● Problem to solve: Return the material exactly as supplied, apart from the pictures, which are omitted. Write them as strings in a JSON array, leaving out blank lines.

● Source material:
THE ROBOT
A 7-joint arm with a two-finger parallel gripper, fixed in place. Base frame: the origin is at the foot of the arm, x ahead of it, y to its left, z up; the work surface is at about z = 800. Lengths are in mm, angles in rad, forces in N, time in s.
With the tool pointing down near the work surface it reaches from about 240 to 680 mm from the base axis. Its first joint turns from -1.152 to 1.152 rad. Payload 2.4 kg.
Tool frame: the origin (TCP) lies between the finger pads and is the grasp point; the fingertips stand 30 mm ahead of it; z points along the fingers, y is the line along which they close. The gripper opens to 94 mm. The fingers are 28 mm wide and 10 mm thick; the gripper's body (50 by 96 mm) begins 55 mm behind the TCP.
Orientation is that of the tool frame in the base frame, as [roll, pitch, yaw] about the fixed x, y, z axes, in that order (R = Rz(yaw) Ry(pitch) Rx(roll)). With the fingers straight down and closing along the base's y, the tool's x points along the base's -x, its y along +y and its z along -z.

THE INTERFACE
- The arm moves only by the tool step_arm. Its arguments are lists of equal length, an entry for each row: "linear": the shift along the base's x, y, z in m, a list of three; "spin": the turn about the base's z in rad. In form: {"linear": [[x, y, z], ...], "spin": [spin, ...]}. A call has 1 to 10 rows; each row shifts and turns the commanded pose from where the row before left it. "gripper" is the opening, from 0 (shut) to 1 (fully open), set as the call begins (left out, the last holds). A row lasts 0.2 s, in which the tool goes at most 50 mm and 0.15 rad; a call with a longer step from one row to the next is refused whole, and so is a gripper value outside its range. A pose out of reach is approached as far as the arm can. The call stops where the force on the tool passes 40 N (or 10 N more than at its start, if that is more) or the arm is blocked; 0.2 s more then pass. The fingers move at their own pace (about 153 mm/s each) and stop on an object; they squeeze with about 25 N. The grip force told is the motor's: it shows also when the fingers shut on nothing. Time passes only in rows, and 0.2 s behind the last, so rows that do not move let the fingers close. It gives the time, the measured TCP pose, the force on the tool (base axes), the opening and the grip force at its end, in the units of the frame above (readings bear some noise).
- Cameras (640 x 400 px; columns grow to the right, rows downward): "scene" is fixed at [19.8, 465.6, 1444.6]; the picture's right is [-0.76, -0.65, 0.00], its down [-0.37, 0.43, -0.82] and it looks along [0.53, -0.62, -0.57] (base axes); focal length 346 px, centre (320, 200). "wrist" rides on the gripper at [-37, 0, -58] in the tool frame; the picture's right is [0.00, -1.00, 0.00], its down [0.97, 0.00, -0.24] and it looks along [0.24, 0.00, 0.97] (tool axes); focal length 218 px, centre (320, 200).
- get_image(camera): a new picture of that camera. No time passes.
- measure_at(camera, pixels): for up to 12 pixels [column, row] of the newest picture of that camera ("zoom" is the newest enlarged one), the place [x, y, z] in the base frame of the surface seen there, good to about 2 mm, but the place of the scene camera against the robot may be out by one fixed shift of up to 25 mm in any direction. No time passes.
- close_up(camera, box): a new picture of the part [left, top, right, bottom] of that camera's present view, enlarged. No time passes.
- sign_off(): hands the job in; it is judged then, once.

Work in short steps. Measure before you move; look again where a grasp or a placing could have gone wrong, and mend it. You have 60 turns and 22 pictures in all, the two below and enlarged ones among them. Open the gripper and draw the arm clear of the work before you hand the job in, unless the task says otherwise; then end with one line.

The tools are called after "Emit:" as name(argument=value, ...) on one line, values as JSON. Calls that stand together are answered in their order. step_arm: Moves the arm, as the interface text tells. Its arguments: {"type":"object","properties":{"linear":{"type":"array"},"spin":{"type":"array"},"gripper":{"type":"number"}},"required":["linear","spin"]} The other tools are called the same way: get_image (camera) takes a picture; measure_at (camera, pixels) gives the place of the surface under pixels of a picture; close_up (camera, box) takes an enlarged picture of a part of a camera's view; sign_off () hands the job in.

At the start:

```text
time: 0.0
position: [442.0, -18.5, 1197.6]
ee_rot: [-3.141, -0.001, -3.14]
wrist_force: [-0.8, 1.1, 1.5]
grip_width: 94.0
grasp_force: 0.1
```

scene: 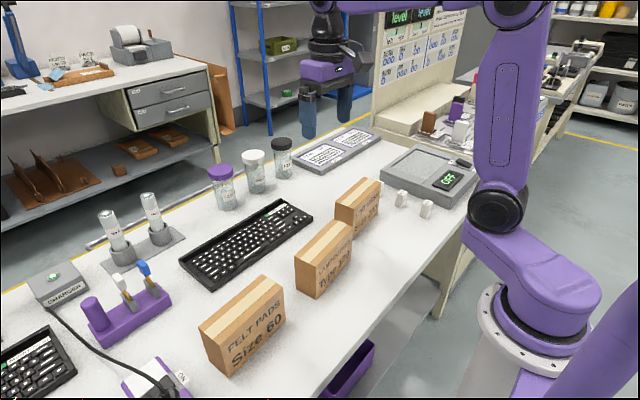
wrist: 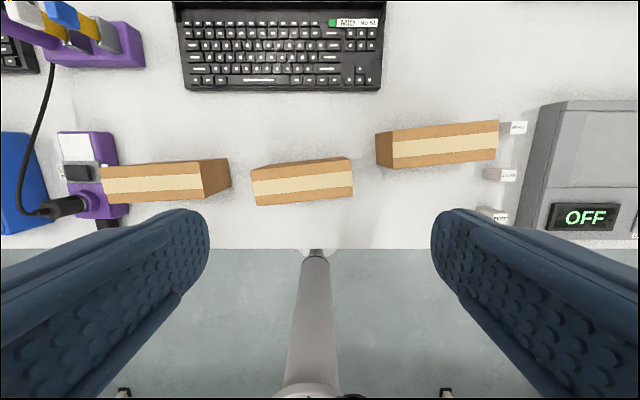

● Expected answer:
[
  "THE ROBOT",
  "A 7-joint arm with a two-finger parallel gripper, fixed in place. Base frame: the origin is at the foot of the arm, x ahead of it, y to its left, z up; the work surface is at about z = 800. Lengths are in mm, angles in rad, forces in N, time in s.",
  "With the tool pointing down near the work surface it reaches from about 240 to 680 mm from the base axis. Its first joint turns from -1.152 to 1.152 rad. Payload 2.4 kg.",
  "Tool frame: the origin (TCP) lies between the finger pads and is the grasp point; the fingertips stand 30 mm ahead of it; z points along the fingers, y is the line along which they close. The gripper opens to 94 mm. The fingers are 28 mm wide and 10 mm thick; the gripper's body (50 by 96 mm) begins 55 mm behind the TCP.",
  "Orientation is that of the tool frame in the base frame, as [roll, pitch, yaw] about the fixed x, y, z axes, in that order (R = Rz(yaw) Ry(pitch) Rx(roll)). With the fingers straight down and closing along the base's y, the tool's x points along the base's -x, its y along +y and its z along -z.",
  "THE INTERFACE",
  "- The arm moves only by the tool step_arm. Its arguments are lists of equal length, an entry for each row: \"linear\": the shift along the base's x, y, z in m, a list of three; \"spin\": the turn about the base's z in rad. In form: {\"linear\": [[x, y, z], ...], \"spin\": [spin, ...]}. A call has 1 to 10 rows; each row shifts and turns the commanded pose from where the row before left it. \"gripper\" is the opening, from 0 (shut) to 1 (fully open), set as the call begins (left out, the last holds). A row lasts 0.2 s, in which the tool goes at most 50 mm and 0.15 rad; a call with a longer step from one row to the next is refused whole, and so is a gripper value outside its range. A pose out of reach is approached as far as the arm can. The call stops where the force on the tool passes 40 N (or 10 N more than at its start, if that is more) or the arm is blocked; 0.2 s more then pass. The fingers move at their own pace (about 153 mm/s each) and stop on an object; they squeeze with about 25 N. The grip force told is the motor's: it shows also when the fingers shut on nothing. Time passes only in rows, and 0.2 s behind the last, so rows that do not move let the fingers close. It gives the time, the measured TCP pose, the force on the tool (base axes), the opening and the grip force at its end, in the units of the frame above (readings bear some noise).",
  "- Cameras (640 x 400 px; columns grow to the right, rows downward): \"scene\" is fixed at [19.8, 465.6, 1444.6]; the picture's right is [-0.76, -0.65, 0.00], its down [-0.37, 0.43, -0.82] and it looks along [0.53, -0.62, -0.57] (base axes); focal length 346 px, centre (320, 200). \"wrist\" rides on the gripper at [-37, 0, -58] in the tool frame; the picture's right is [0.00, -1.00, 0.00], its down [0.97, 0.00, -0.24] and it looks along [0.24, 0.00, 0.97] (tool axes); focal length 218 px, centre (320, 200).",
  "- get_image(camera): a new picture of that camera. No time passes.",
  "- measure_at(camera, pixels): for up to 12 pixels [column, row] of the newest picture of that camera (\"zoom\" is the newest enlarged one), the place [x, y, z] in the base frame of the surface seen there, good to about 2 mm, but the place of the scene camera against the robot may be out by one fixed shift of up to 25 mm in any direction. No time passes.",
  "- close_up(camera, box): a new picture of the part [left, top, right, bottom] of that camera's present view, enlarged. No time passes.",
  "- sign_off(): hands the job in; it is judged then, once.",
  "Work in short steps. Measure before you move; look again where a grasp or a placing could have gone wrong, and mend it. You have 60 turns and 22 pictures in all, the two below and enlarged ones among them. Open the gripper and draw the arm clear of the work before you hand the job in, unless the task says otherwise; then end with one line.",
  "The tools are called after \"Emit:\" as name(argument=value, ...) on one line, values as JSON. Calls that stand together are answered in their order. step_arm: Moves the arm, as the interface text tells. Its arguments: {\"type\":\"object\",\"properties\":{\"linear\":{\"type\":\"array\"},\"spin\":{\"type\":\"array\"},\"gripper\":{\"type\":\"number\"}},\"required\":[\"linear\",\"spin\"]} The other tools are called the same way: get_image (camera) takes a picture; measure_at (camera, pixels) gives the place of the surface under pixels of a picture; close_up (camera, box) takes an enlarged picture of a part of a camera's view; sign_off () hands the job in.",
  "At the start:",
  "```text",
  "time: 0.0",
  "position: [442.0, -18.5, 1197.6]",
  "ee_rot: [-3.141, -0.001, -3.14]",
  "wrist_force: [-0.8, 1.1, 1.5]",
  "grip_width: 94.0",
  "grasp_force: 0.1",
  "```",
  "scene: ",
  "wrist: "
]